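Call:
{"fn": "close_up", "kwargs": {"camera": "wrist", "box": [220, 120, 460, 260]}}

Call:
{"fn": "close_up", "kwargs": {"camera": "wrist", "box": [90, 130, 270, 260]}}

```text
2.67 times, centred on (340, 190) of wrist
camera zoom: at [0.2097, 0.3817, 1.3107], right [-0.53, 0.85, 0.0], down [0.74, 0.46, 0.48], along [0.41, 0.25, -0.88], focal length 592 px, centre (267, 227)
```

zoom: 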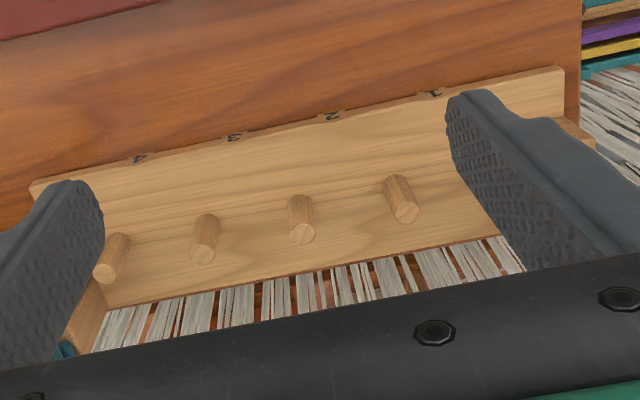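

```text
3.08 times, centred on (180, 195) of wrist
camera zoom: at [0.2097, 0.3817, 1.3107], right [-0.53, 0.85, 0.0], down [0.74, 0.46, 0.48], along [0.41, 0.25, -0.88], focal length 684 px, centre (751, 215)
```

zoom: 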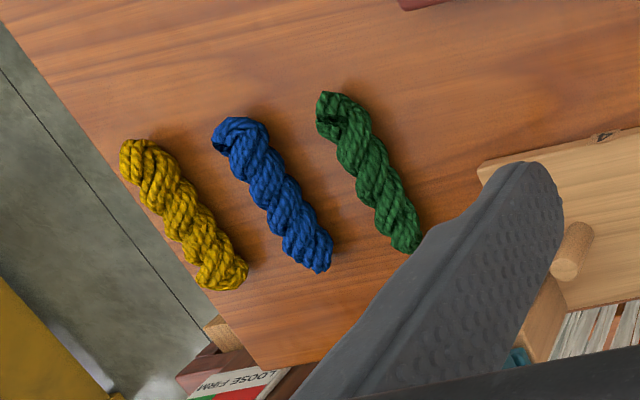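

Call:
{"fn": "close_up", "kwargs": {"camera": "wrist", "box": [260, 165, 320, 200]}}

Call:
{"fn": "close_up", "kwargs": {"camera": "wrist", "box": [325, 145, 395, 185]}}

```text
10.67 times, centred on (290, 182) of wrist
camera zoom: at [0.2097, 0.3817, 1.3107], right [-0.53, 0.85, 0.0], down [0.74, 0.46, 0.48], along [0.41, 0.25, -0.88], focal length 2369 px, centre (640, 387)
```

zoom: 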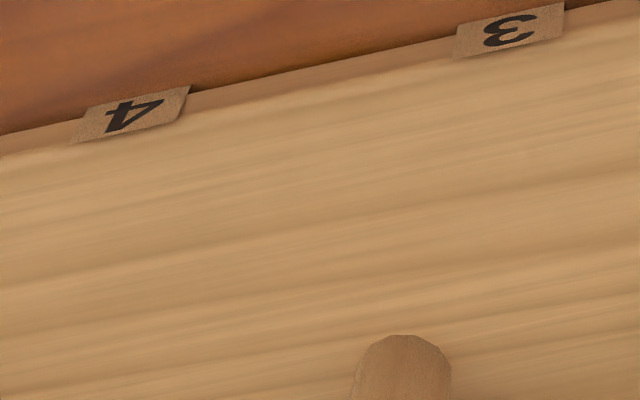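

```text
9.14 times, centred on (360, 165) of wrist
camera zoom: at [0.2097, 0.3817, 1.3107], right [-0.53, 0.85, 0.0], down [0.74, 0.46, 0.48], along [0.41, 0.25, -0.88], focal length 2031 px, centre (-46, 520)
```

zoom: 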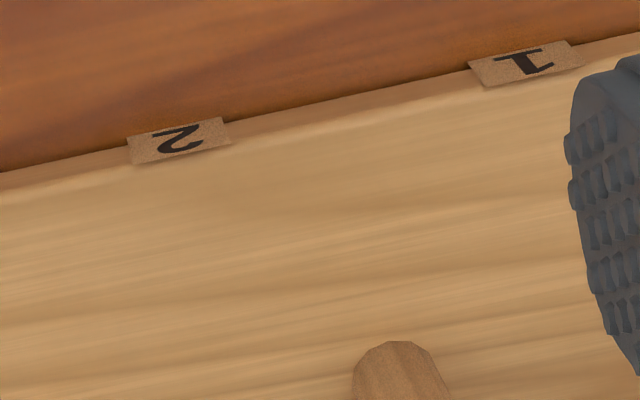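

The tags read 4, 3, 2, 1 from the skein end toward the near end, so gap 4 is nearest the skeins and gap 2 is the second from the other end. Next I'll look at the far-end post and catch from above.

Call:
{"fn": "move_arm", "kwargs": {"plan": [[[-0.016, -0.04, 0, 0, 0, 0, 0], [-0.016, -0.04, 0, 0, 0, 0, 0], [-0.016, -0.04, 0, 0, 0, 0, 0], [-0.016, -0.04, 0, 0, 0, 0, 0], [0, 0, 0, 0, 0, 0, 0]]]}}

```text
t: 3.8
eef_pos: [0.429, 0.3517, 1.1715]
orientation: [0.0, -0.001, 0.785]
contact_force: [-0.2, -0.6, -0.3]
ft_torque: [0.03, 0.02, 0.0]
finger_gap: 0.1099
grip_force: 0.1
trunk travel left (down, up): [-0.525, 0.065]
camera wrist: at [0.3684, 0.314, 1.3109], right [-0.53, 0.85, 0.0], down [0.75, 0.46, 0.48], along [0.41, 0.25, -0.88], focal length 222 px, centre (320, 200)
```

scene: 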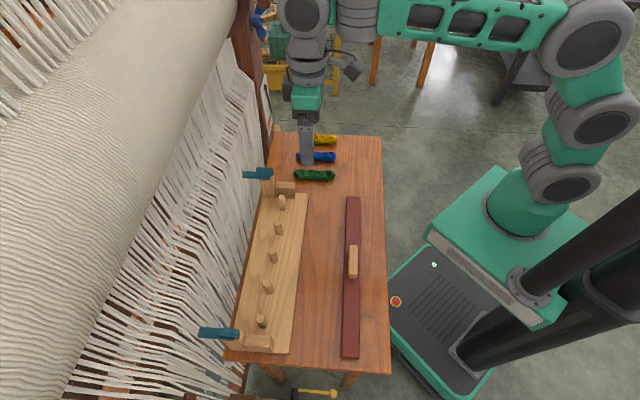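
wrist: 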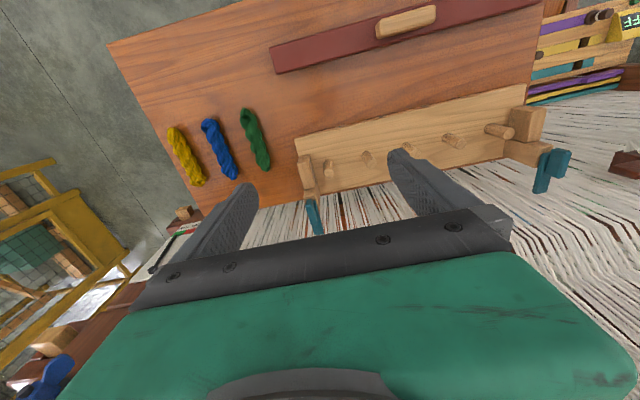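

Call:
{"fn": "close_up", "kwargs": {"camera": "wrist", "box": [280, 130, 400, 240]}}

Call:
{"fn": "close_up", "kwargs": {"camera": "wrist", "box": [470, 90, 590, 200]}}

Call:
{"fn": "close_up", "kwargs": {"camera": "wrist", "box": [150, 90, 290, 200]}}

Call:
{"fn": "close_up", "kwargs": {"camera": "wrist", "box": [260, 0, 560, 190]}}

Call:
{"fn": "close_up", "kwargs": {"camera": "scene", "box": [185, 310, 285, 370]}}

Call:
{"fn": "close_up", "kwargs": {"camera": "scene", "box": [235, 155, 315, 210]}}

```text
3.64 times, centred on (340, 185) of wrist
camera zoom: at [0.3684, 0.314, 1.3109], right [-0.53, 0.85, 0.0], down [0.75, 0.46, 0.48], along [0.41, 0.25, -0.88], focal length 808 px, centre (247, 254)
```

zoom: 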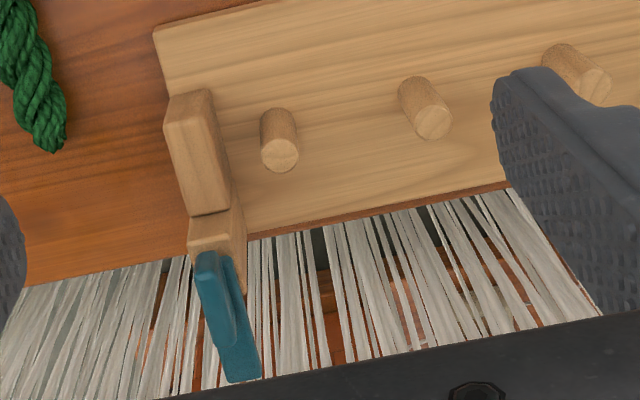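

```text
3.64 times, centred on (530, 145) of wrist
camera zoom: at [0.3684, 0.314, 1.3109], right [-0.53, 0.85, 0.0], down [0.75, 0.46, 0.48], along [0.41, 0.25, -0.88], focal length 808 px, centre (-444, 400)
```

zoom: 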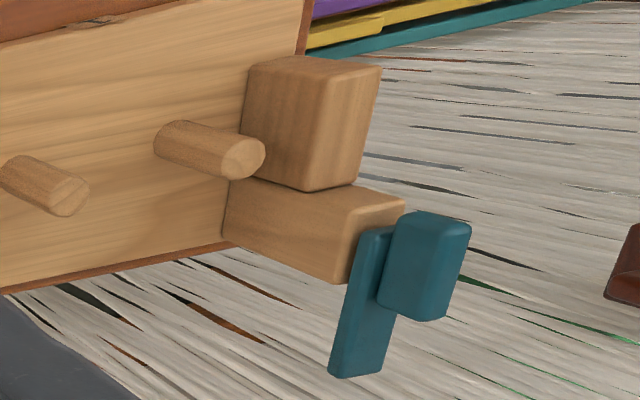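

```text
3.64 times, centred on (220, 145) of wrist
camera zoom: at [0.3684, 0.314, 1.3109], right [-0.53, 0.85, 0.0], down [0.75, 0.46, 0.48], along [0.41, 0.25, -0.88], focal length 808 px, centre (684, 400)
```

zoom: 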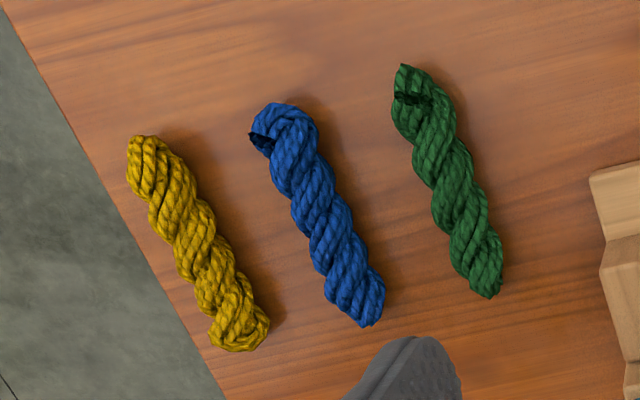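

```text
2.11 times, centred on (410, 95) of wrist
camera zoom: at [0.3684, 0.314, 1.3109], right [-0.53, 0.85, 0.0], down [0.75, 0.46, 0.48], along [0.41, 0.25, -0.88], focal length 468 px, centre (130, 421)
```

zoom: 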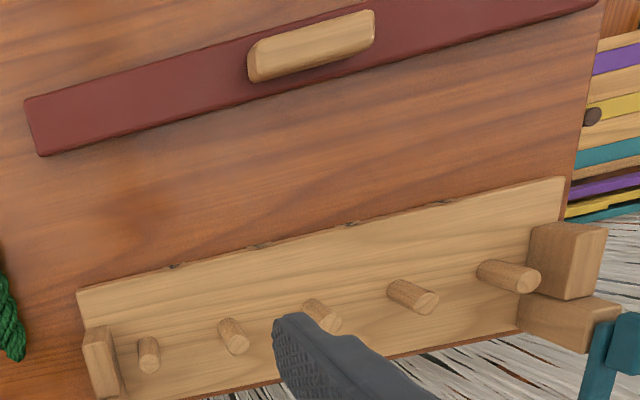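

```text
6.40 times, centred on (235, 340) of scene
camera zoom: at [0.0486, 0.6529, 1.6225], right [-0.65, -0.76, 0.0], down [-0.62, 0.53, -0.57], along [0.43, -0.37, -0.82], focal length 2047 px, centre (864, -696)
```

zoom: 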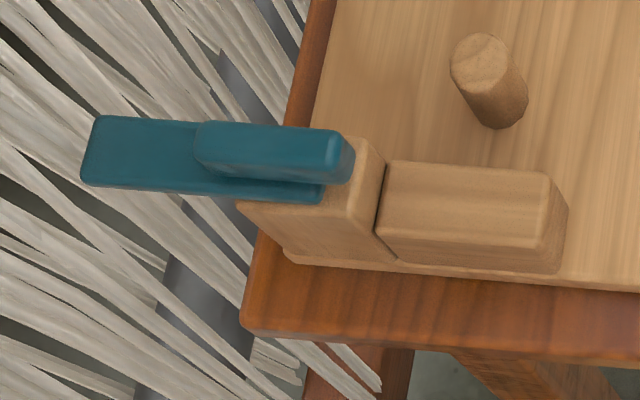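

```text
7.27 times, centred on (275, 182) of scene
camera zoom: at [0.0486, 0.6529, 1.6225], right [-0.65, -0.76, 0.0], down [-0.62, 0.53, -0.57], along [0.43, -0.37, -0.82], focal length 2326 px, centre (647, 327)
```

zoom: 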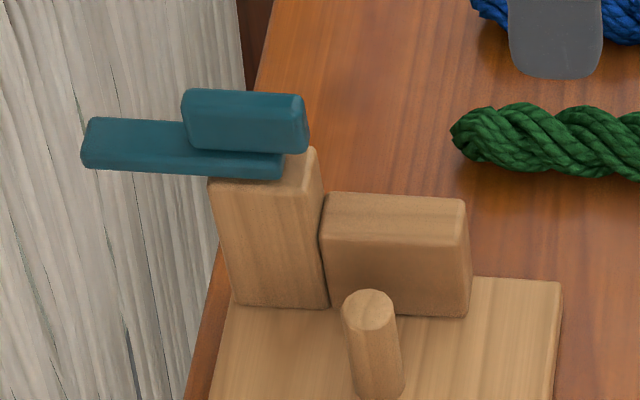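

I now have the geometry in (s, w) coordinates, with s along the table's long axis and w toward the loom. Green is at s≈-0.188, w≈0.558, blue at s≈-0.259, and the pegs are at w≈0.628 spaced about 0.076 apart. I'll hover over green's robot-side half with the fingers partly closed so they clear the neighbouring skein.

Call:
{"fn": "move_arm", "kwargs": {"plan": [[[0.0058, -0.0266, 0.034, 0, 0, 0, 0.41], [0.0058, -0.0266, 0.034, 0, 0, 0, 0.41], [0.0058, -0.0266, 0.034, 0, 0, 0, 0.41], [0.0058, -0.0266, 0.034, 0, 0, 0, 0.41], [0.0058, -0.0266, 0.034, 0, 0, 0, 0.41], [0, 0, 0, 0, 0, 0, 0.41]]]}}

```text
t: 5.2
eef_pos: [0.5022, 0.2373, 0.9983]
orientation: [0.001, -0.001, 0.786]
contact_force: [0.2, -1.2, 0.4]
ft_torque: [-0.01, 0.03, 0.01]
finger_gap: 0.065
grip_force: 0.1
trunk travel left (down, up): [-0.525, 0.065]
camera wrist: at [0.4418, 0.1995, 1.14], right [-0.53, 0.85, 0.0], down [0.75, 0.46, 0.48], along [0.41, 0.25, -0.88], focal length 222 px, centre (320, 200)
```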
----------------
* What is required: Determine the number of lines in the data that contain "times" as a word or string, and state only that number.

* Written response: 10